- EXTRACT
————————
Events
Economics with policy - international seminar
Description
Forthcoming lecture
6 September 2018
Measuring technology complexity - a network approach
Department of Spatial Planning and Human Geography, Utrecht University, The Netherlands
Institute of Economic and Cultural Geography, Leibniz University of Hannover, Germany
Extended abstract
The complexity of technologies is seen as crucial explanatory dimension of technological development and economic success (Romer, 1990; Dalmazzo, 2002). Hidalgo and Hausmann (2009) argue that country’s economic development is shaped by its ability to successfully engage in complex economic activities and technologies. Both Sorenson (2005) and Balland and Rigby (2017) show that few cities are capable of mastering complex technologies that lay the foundation for their future growth.
Despite its theoretical relevance and an increasing empirical interest, measuring the complexity of technologies empirically is a complicated issue, as Pintea and Thompson (2007) note: “We do not have any easy way to measure complexity” [p. 280]. The two most prominent approaches are put forward by Fleming and Sorenson (2001) and Balland and Rigby (2017), with the latter transferring the approach of Hidalgo and Hausmann (2009) for approximating economic complexity to the measurement of technological complexity. Both approaches essentially build on the assumption of complexity being scarce. Balland and Rigby (2017) assume technological complexity to be spatially scare, while Fleming and Sorenson (2001) build on the idea of complex knowledge combinations appearing less frequently than simple ones. However, these assumptions are theoretically problematic and induce significant limitations when applying the measures in practice.
————————
- PROBLEM STATEMENT
Please continue the extract.

- SOURCE MATERIAL
————————
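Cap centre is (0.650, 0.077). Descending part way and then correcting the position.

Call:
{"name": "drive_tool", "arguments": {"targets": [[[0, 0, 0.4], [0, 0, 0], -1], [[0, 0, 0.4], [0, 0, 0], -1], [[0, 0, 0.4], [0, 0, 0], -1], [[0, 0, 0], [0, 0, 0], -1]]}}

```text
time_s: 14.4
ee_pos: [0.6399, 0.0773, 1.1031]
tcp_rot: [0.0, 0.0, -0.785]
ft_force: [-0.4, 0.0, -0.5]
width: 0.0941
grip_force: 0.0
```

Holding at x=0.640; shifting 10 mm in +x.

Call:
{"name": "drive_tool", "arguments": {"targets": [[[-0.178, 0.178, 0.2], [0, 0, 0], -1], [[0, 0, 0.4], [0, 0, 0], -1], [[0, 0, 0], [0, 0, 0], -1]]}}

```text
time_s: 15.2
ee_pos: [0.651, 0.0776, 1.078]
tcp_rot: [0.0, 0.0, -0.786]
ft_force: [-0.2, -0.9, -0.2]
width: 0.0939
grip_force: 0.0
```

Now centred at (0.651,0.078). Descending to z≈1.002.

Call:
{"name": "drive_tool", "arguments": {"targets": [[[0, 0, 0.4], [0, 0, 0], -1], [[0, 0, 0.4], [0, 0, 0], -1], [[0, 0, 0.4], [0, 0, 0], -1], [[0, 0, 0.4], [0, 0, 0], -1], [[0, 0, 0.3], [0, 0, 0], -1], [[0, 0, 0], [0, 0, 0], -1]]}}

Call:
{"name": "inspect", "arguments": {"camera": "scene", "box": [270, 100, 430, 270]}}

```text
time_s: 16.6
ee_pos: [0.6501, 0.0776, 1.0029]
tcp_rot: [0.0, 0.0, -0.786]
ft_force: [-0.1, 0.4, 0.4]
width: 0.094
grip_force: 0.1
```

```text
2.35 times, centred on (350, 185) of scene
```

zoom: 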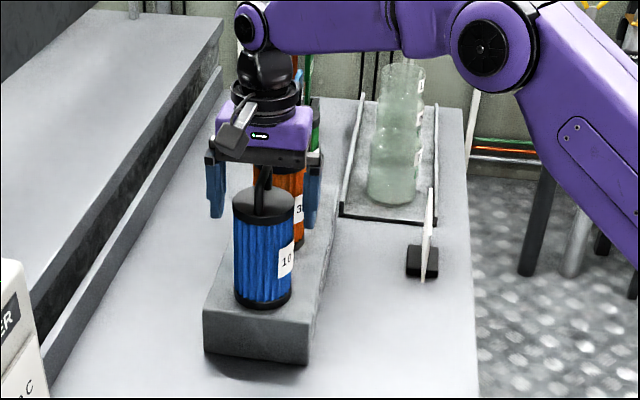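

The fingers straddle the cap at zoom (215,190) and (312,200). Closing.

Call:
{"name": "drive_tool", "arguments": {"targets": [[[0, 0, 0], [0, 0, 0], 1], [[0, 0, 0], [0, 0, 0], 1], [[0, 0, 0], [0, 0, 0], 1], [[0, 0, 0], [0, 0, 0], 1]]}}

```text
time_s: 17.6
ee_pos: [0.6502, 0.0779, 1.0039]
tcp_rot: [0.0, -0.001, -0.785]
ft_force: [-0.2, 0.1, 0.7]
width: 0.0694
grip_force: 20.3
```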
————————
- RESULT BELOW
The presentation introduces an alternative measure of technological complexity, structural complexity, which avoids these assumptions by applying a network perspective. More precise, the measure of structural complexity quantifies the diversity of technological elements’ embeddedness into the combinatorial knowledge network (aka knowledge space).
In addition to discussing the methodological basis of the measure, the presentation will empirically benchmark the new and the traditional approaches of measuring technological complexity against four stylized facts. The empirical assessment uses patent data for Europe between 1980 to 2015.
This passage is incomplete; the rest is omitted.